**Text excerpt**
Cisco, What are You Thinking?
Who's the big winner in a VMware/Cisco teamup?
It didn’t take long for one of my VMWorld Preview predictions to come true. Recall when I said you should listen for major collaborations and partnerships amongst some of the industry’s leaders? Well, it happened early Tuesday morning when Cisco and VMware gave a joint press conference where they announced that they’ve entered into a strategic partnership focusing on virtual network infrastructure, accelerated desktop virtualization, and partnered consulting services.
Cisco and VMware? I know. I had the same reaction and was just as confused as you probably are. I tried to figure out what’s in it for Cisco since Cisco’s offering up its Nexus 1000V distributed virtual software switch as an optional add-on to VMware Infrastructure and providing its Wide Area Application Service (WAAS) and Application Control Engine (ACE) to replace the rather sluggish RDP for VDI acceleration. It appears to me that on the surface this alliance is a great deal for VMware and not so much for Cisco. VMware’s VDI solution gets a 65% speed boost to make VDI a viable option for those who want to head that direction, VMware’s lightweight virtual switch technology gets turbocharged with the Nexus 1000V product, and Cisco will go to customer sites with VMware to help design solutions. Sounds like a good strategy for VMware.

(Records from a collection)
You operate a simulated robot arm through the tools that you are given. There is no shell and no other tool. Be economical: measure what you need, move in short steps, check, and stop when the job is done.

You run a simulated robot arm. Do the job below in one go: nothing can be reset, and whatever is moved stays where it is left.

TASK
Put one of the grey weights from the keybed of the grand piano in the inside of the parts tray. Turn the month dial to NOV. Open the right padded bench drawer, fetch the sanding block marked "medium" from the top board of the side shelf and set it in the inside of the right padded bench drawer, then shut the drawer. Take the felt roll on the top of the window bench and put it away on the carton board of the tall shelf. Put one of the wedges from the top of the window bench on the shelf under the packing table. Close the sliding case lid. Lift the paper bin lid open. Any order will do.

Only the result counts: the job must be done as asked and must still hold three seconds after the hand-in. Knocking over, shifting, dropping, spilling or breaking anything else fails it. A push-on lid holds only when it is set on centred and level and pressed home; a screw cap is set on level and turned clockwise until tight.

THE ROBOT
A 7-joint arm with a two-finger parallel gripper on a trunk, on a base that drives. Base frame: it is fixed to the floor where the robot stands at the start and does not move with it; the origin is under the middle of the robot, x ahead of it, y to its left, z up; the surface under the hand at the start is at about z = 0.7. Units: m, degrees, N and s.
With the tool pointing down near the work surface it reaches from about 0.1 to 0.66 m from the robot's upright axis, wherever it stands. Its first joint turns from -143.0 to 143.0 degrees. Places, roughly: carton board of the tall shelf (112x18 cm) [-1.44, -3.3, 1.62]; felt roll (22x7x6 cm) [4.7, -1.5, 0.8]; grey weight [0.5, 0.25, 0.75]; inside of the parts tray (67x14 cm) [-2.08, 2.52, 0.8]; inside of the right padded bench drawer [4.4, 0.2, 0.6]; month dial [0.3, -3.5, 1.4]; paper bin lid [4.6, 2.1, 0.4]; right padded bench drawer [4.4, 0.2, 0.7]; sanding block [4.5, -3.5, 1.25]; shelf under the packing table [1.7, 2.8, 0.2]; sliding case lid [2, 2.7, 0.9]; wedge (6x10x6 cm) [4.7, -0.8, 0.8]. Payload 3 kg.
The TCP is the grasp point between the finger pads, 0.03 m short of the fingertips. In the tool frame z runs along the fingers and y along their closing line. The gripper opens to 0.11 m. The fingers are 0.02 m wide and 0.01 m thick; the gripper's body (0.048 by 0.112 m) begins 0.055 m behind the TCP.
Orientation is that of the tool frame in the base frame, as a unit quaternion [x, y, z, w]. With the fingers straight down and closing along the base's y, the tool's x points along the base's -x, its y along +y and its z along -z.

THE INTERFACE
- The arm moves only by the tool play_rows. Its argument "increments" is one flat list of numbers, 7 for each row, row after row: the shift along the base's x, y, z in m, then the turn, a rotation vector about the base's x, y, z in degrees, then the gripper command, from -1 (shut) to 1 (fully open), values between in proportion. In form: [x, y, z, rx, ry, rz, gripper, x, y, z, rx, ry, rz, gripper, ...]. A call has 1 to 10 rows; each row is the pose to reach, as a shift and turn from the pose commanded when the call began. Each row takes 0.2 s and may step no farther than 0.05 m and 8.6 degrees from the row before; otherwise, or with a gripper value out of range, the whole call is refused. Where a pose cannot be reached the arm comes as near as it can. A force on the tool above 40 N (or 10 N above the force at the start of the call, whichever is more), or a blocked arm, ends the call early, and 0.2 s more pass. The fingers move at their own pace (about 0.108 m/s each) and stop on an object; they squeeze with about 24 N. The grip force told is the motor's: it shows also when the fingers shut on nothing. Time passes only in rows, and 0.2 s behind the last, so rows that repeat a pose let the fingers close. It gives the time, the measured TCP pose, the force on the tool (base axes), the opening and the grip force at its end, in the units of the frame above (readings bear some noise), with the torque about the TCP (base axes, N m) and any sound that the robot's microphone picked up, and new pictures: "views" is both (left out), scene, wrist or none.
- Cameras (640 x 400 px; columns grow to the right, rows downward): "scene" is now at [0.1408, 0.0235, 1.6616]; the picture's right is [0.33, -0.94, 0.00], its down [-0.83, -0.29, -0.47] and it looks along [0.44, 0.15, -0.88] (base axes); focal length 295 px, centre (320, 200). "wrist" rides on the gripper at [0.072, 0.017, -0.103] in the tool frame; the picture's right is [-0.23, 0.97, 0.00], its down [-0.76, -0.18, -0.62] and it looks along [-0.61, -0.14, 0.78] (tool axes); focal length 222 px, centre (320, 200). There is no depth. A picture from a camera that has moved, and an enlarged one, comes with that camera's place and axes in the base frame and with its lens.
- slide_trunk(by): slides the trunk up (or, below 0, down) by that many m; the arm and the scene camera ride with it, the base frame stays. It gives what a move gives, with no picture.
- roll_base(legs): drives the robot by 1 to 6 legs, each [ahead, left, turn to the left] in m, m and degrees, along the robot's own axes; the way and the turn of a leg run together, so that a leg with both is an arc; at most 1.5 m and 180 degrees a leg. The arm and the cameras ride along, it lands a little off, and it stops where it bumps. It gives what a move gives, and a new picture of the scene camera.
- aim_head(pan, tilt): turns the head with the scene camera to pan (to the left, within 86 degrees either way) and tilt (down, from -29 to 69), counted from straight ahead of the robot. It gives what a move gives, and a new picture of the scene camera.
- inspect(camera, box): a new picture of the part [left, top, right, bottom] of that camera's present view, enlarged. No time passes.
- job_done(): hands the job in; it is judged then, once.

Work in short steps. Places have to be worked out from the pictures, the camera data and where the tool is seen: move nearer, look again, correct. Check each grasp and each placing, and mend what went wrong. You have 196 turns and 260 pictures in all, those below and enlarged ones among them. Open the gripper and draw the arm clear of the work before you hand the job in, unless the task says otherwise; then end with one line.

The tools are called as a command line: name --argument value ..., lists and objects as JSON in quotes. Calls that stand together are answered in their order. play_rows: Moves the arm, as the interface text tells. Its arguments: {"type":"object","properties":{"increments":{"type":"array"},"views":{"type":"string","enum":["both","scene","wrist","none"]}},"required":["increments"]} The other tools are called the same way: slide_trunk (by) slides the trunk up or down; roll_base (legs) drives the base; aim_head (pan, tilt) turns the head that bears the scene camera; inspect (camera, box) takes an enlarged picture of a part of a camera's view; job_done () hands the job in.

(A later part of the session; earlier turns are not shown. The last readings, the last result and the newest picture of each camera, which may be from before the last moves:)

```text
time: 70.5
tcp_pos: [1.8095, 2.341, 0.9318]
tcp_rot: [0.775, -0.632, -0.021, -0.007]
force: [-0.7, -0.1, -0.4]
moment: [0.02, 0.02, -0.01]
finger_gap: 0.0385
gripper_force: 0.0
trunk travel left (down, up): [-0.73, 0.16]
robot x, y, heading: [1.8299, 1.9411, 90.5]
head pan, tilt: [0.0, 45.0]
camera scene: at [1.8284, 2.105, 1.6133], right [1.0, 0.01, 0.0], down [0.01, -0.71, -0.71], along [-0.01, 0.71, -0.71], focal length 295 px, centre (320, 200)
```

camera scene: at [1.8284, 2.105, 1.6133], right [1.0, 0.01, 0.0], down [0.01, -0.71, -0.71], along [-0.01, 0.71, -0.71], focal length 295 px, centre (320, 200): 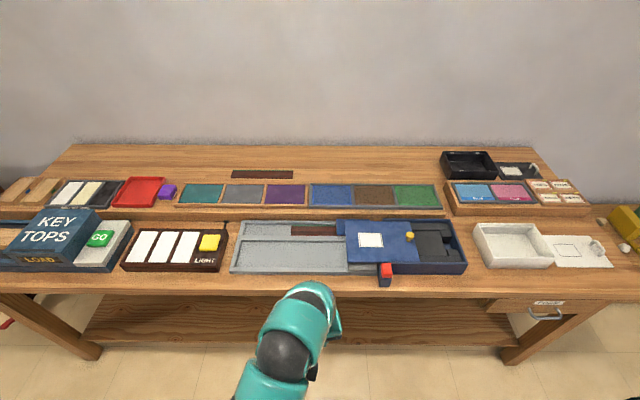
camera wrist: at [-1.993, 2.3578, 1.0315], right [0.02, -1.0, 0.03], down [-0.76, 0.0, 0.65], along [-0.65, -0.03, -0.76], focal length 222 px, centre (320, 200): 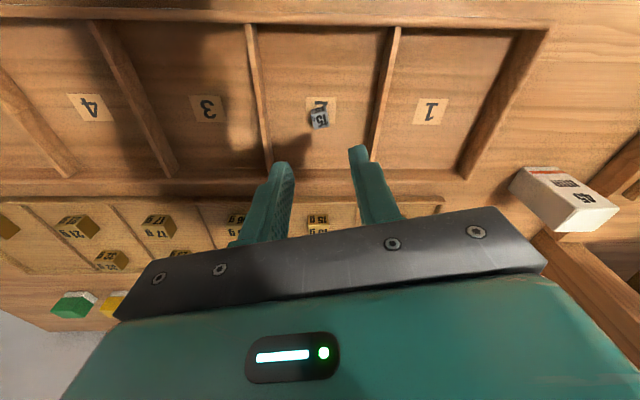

...

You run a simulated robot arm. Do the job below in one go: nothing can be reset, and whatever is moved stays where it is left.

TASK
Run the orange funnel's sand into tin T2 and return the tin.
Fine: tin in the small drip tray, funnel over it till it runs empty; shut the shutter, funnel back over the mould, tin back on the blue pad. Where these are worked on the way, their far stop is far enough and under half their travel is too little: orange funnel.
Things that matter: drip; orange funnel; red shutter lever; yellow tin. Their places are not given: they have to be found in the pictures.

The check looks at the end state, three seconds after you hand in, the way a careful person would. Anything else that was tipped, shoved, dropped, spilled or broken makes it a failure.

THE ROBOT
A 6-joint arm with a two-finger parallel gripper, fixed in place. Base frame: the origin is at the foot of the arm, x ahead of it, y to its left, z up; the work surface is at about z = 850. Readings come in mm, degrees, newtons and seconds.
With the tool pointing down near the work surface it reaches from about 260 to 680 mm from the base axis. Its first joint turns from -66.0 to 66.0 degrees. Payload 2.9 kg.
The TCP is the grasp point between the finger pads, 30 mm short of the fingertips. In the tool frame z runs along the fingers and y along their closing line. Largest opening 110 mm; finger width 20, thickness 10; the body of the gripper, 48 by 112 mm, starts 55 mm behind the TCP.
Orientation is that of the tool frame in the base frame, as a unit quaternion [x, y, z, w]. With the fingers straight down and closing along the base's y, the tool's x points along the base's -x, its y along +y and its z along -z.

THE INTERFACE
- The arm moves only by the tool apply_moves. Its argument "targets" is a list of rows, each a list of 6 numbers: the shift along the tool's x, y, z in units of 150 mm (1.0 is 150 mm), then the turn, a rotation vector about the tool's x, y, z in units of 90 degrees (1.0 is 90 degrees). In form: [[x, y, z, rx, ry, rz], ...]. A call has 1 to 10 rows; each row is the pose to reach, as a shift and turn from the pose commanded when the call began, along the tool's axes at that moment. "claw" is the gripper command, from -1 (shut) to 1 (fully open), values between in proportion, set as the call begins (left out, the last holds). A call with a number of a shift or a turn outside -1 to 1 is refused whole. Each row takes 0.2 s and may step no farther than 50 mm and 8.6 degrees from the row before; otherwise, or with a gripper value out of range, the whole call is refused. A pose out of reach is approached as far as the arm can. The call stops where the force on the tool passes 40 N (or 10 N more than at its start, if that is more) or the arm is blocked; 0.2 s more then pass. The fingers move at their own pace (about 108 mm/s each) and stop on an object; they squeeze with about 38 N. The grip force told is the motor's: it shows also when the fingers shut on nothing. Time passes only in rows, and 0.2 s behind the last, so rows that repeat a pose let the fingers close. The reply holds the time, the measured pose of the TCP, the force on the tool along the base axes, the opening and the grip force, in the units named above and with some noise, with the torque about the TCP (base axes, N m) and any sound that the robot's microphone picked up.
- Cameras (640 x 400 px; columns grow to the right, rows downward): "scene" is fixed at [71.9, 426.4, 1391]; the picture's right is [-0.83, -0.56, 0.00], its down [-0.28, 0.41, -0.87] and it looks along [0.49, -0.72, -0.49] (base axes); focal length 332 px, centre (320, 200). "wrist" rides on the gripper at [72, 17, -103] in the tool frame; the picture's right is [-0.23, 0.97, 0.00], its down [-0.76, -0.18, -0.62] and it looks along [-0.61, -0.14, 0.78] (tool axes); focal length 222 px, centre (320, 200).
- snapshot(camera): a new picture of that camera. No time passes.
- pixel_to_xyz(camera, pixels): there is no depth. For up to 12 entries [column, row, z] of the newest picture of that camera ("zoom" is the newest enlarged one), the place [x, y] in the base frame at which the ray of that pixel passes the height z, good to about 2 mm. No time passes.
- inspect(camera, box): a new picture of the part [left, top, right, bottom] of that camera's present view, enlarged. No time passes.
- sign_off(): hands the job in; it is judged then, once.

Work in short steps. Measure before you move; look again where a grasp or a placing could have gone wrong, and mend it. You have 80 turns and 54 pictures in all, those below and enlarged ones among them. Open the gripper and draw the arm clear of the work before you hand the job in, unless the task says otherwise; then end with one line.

--

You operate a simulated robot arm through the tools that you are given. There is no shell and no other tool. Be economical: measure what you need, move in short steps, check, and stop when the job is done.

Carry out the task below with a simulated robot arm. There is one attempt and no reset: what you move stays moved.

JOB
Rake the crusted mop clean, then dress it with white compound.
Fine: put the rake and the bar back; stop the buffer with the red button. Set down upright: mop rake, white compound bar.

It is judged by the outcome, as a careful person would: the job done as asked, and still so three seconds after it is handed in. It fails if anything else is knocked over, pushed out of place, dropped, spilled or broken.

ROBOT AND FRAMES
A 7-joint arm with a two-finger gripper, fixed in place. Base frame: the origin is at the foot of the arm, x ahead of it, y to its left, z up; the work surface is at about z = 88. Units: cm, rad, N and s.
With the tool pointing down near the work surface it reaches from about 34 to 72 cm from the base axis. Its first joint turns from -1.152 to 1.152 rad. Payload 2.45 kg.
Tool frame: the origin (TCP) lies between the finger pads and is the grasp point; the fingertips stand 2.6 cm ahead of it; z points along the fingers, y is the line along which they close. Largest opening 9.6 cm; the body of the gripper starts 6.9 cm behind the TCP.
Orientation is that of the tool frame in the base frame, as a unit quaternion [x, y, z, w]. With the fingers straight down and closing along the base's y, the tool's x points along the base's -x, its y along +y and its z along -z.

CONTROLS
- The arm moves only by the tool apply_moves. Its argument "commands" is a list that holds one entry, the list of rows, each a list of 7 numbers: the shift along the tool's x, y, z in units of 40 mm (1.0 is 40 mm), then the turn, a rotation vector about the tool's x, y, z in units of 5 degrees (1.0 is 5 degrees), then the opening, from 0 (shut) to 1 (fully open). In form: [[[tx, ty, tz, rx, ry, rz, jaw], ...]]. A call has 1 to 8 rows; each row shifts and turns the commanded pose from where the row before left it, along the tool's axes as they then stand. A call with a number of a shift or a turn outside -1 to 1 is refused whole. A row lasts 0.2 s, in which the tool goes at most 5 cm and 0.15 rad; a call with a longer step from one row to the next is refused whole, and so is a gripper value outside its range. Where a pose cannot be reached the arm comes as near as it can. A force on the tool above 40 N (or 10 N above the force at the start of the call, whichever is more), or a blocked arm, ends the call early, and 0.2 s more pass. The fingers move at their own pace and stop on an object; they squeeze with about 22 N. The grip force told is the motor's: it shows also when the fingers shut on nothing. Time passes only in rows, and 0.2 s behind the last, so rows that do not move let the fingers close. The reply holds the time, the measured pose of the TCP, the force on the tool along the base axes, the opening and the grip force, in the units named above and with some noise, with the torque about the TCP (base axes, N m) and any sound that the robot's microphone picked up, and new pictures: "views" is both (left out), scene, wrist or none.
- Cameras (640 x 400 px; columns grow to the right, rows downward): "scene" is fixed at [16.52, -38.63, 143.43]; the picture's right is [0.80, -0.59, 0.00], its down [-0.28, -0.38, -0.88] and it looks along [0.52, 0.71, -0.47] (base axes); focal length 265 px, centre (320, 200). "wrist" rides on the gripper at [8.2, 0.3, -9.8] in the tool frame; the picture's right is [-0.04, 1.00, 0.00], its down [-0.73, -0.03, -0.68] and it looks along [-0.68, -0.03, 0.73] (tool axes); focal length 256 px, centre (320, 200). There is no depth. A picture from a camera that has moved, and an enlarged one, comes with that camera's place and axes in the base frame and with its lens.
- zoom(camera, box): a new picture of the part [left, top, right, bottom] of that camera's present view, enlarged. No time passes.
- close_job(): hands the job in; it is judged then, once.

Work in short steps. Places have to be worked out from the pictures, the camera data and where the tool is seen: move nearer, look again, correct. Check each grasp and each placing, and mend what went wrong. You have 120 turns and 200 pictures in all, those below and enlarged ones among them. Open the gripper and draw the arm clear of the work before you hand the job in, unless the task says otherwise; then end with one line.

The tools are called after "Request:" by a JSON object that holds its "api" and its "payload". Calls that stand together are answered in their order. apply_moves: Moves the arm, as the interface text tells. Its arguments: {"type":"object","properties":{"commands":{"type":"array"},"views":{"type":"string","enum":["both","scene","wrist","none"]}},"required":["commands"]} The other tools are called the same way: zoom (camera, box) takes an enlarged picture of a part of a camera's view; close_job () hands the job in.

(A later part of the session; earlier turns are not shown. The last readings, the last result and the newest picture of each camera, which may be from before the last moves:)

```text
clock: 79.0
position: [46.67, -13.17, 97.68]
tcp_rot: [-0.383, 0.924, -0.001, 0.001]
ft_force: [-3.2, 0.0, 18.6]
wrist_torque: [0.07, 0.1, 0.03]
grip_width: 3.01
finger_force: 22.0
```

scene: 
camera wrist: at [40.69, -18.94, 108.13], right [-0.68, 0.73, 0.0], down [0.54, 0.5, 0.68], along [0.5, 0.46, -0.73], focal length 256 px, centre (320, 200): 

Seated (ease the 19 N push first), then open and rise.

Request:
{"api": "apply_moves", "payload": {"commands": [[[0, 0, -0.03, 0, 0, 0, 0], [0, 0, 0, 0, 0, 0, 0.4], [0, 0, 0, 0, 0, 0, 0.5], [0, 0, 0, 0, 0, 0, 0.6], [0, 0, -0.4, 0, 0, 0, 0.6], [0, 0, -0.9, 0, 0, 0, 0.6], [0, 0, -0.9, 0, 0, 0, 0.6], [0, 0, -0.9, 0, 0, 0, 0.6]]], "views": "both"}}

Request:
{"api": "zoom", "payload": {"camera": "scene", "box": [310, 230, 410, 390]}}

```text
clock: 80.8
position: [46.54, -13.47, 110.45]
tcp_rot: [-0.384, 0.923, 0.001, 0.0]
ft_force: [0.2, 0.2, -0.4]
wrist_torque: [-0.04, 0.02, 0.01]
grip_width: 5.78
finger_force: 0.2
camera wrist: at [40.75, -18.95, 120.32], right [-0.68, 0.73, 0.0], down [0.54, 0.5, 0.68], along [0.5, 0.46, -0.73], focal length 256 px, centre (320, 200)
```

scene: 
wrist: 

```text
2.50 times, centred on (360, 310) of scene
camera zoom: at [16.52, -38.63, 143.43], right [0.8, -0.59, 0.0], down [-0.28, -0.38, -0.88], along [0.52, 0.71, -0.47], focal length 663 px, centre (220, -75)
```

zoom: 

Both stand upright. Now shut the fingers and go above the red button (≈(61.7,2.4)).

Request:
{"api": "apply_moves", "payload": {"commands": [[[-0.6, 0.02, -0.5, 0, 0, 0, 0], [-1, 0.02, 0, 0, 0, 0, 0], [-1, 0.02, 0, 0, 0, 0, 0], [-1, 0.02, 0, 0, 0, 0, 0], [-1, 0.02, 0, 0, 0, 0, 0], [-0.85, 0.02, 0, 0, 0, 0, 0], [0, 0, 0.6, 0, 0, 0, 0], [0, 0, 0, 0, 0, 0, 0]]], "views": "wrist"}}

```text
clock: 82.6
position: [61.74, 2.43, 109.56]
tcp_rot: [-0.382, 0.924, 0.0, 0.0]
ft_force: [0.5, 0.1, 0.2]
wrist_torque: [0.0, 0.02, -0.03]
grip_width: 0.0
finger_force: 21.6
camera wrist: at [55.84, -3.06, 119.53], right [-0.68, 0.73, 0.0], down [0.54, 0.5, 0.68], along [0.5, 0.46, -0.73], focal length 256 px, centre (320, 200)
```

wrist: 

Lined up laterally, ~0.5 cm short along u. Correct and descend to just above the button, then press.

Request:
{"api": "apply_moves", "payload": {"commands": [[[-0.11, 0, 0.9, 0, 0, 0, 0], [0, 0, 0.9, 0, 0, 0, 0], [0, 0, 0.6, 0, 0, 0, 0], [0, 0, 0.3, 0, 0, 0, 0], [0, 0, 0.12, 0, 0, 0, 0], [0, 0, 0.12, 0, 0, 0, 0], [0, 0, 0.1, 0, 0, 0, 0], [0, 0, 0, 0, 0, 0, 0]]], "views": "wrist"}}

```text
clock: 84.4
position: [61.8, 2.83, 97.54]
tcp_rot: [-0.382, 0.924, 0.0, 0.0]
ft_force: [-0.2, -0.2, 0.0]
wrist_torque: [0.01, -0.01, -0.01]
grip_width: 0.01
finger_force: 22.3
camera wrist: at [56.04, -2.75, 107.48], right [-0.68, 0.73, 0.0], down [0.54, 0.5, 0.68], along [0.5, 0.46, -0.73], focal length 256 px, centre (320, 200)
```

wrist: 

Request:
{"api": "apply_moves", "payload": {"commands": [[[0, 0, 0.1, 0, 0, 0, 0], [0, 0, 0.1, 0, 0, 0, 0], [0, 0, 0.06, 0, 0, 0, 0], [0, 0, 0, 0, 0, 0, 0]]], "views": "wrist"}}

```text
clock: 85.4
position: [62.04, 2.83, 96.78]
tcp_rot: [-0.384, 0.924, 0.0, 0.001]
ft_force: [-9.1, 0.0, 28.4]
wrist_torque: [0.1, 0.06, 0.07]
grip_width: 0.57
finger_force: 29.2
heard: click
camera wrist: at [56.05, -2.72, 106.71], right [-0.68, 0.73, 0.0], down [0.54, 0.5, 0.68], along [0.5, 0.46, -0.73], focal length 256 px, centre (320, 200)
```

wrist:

**Exercise details**
Extend the text excerpt, starting right after its last sentence.

**Response to the exercise**
So what is in it for Cisco? You may remember that last year Cisco bought a $150 million hunk of VMware from EMC (VMware’s parent company), so was this announcement such a big surprise after all? Knowing this, the picture becomes clearer for me — Cisco has a stake in pumping VMware’s value by creating this alliance that’s existed since July 2007. Are you even more perplexed now?
It’s pretty simple really. Both companies need a boost and Cisco sees this as a way to maintain VMware’s leadership in this increasingly competitive market. Red Hat is about to become a major force in the virtualization space with its recent purchase of Qumranet, Microsoft’s Hyper-V is also taking aim at VMware’s market pole position, and don’t forget Citrix nipping at everyone’s heels with Xen. Sun’s xVM Server and xVM VirtualBox are too far behind to be on VMware’s radar but the other competitors are about to eat away at VMware’s bottom line. Only time will tell if this “new” alliance is a good idea but my gut feeling is that VMware won’t give up its lead with or without Cisco’s help.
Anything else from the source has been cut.